-- START --

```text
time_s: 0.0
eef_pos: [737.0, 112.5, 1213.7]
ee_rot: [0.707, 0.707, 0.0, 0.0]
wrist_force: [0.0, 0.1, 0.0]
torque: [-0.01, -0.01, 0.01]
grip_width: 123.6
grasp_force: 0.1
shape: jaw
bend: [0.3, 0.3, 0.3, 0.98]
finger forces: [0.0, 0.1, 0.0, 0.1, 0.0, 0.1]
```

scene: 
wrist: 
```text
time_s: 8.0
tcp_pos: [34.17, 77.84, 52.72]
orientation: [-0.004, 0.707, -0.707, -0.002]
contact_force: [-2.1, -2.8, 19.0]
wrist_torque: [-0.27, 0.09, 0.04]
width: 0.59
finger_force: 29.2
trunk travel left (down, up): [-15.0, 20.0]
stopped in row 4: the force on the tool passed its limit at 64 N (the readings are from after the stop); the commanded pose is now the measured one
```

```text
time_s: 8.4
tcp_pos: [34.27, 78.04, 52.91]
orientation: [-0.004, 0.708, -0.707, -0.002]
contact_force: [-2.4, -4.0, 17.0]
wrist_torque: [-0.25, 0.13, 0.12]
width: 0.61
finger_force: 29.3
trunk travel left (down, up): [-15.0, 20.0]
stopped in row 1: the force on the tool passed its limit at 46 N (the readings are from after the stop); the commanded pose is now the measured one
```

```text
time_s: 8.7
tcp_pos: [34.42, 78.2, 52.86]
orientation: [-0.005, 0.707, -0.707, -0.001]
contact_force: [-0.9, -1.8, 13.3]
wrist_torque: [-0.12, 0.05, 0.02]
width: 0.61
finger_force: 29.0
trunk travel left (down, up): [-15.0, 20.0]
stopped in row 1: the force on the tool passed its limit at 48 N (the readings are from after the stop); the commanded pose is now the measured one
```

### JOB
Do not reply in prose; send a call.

-- END --

### JOB
Find all the lines containing "limit" in the material, then copy them.

### EXERCISE SOLUTION
stopped in row 4: the force on the tool passed its limit at 64 N (the readings are from after the stop); the commanded pose is now the measured one
stopped in row 1: the force on the tool passed its limit at 46 N (the readings are from after the stop); the commanded pose is now the measured one
stopped in row 1: the force on the tool passed its limit at 48 N (the readings are from after the stop); the commanded pose is now the measured one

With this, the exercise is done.